[Excerpt from a dataset]
=====

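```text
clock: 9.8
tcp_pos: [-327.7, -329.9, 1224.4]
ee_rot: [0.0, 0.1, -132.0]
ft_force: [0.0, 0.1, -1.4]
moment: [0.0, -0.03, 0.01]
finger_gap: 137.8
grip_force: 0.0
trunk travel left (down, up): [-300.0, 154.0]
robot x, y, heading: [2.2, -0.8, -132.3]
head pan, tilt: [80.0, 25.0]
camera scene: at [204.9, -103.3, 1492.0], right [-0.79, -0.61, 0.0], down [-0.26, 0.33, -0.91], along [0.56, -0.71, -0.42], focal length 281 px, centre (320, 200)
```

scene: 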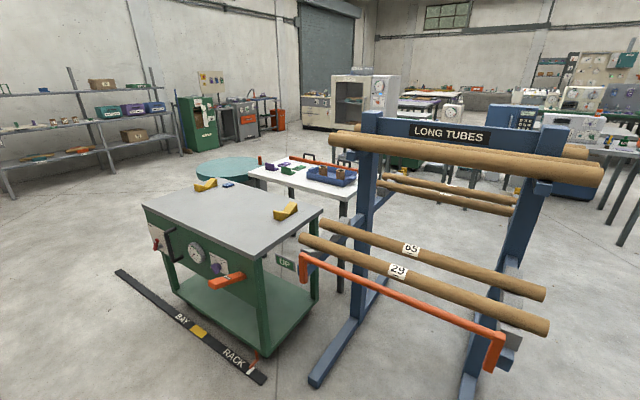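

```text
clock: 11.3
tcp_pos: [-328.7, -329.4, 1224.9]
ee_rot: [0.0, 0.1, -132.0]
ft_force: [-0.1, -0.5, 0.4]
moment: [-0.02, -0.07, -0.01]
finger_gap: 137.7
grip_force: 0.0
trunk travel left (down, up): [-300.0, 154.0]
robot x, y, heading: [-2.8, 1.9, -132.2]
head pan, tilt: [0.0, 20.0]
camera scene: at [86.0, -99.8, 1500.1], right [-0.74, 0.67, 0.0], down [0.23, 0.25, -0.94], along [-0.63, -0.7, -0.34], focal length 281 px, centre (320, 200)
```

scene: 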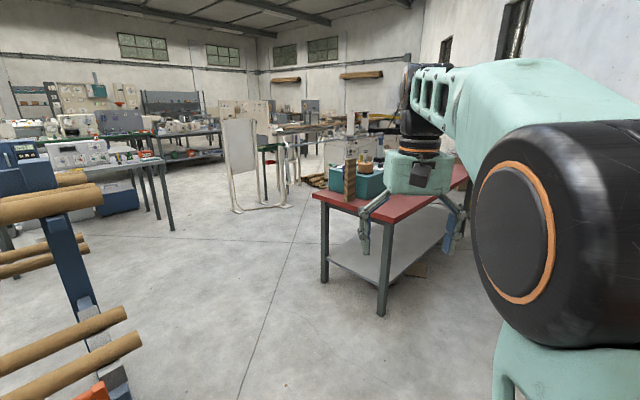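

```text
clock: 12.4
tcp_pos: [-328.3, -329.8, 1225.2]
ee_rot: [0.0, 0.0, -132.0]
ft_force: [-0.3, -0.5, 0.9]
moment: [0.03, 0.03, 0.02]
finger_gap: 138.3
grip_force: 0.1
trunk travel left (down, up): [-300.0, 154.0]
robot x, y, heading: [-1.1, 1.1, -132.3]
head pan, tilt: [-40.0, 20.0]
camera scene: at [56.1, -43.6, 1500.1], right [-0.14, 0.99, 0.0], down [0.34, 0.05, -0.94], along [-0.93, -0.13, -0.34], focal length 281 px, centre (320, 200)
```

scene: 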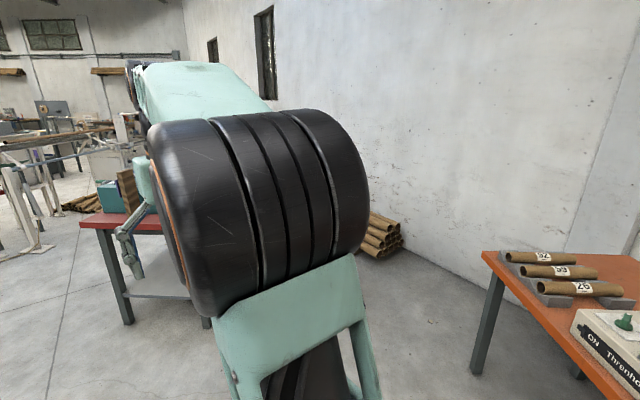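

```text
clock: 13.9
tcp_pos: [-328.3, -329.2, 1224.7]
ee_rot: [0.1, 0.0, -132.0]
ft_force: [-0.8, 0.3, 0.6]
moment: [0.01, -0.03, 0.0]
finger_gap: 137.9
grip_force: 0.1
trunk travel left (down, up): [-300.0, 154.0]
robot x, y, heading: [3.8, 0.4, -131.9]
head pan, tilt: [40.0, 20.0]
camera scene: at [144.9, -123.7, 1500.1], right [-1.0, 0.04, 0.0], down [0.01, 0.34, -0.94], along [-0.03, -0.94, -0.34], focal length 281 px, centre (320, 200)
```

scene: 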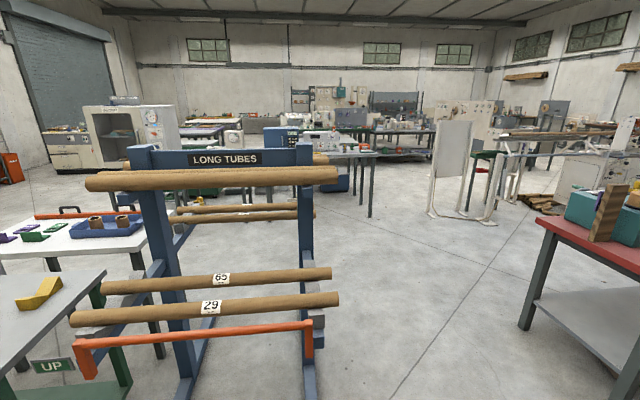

=====

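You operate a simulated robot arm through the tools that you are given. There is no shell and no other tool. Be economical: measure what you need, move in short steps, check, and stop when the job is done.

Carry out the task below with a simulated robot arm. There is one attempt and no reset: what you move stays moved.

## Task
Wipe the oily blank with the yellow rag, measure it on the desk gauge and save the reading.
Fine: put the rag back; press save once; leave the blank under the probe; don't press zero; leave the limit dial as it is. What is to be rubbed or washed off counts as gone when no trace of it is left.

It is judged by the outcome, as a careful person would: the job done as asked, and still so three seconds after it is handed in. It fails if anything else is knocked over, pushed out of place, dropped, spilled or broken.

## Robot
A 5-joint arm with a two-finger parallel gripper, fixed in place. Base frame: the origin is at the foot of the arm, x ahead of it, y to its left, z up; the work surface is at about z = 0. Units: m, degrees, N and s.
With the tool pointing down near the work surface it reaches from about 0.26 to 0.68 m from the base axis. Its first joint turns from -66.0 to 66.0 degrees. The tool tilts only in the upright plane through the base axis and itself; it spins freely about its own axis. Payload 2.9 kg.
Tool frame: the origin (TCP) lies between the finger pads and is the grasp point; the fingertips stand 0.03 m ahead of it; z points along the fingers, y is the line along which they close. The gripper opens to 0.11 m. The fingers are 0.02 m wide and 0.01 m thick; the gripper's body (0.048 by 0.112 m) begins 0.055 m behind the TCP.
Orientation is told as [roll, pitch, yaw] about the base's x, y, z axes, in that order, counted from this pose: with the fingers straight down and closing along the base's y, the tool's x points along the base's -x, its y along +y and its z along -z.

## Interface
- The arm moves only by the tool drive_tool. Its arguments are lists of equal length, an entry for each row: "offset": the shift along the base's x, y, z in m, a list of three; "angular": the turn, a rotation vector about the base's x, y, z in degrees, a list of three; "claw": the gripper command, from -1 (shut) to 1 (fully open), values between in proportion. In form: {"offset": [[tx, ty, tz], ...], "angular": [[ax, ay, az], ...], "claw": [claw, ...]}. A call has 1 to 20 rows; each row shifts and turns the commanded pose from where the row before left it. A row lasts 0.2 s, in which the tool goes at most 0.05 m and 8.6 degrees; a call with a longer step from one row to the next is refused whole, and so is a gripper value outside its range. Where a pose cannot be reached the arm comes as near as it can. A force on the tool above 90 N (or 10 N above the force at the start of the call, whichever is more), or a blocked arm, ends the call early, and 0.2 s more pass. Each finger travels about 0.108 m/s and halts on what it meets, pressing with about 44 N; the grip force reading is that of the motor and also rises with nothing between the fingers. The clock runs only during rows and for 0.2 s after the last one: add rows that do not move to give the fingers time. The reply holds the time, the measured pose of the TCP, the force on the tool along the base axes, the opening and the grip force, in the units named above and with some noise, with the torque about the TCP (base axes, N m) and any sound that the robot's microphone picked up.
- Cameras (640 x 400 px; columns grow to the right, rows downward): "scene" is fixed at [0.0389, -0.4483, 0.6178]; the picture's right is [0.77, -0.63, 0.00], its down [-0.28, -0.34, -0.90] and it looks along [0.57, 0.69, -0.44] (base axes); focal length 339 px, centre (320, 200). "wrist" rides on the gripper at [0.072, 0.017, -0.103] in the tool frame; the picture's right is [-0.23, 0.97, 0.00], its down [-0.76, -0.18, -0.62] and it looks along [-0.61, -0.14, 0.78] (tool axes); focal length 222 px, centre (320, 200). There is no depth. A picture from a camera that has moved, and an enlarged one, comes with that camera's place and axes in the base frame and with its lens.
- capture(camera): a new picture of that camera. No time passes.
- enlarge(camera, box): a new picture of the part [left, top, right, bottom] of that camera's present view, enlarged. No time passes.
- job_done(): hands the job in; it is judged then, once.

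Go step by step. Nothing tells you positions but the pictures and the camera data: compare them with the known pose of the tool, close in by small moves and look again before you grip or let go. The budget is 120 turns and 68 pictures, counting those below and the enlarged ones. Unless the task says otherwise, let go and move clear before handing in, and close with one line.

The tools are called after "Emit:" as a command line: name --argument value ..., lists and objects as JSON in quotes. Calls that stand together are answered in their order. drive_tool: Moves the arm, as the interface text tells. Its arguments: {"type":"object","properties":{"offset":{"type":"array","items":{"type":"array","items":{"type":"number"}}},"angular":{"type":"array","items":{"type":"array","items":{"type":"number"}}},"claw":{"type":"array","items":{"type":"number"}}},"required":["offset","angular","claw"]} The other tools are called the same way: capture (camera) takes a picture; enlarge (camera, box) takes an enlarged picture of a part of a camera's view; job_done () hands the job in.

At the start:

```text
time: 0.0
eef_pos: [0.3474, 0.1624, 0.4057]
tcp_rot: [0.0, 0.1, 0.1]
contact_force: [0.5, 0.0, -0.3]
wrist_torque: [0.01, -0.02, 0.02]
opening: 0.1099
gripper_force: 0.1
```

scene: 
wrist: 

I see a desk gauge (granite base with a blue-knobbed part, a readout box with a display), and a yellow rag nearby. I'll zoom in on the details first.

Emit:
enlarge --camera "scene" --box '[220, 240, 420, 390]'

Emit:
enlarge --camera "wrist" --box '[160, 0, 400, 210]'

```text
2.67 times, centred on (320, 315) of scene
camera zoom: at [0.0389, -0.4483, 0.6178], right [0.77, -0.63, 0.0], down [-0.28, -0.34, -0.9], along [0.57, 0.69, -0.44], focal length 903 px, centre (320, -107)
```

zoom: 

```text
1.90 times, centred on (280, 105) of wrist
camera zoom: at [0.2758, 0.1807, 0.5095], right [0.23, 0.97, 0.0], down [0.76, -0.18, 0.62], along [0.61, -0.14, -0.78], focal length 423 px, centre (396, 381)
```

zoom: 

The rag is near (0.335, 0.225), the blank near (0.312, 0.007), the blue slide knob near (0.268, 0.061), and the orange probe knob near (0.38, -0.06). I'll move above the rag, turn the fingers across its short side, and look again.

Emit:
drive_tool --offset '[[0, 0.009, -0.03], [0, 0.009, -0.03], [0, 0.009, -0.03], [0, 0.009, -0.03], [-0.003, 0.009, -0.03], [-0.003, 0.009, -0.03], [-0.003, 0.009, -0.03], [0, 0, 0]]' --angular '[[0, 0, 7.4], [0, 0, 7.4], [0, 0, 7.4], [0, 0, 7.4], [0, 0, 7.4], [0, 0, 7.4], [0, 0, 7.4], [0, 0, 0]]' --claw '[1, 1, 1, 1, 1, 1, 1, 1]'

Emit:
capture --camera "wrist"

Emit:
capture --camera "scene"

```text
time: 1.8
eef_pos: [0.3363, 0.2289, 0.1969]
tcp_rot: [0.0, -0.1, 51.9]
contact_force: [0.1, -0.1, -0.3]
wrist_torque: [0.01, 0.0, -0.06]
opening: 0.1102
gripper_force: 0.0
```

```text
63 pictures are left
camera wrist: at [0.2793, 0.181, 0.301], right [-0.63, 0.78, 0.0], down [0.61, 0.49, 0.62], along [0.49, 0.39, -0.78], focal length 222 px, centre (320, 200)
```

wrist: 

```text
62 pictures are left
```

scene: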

=====

(DIRECTIONS FOR THIS TASK)
Scan the lines for the string "through". Copy out each line that matches.

(FULL OUTPUT)
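You operate a simulated robot arm through the tools that you are given. There is no shell and no other tool. Be economical: measure what you need, move in short steps, check, and stop when the job is done.
With the tool pointing down near the work surface it reaches from about 0.26 to 0.68 m from the base axis. Its first joint turns from -66.0 to 66.0 degrees. The tool tilts only in the upright plane through the base axis and itself; it spins freely about its own axis. Payload 2.9 kg.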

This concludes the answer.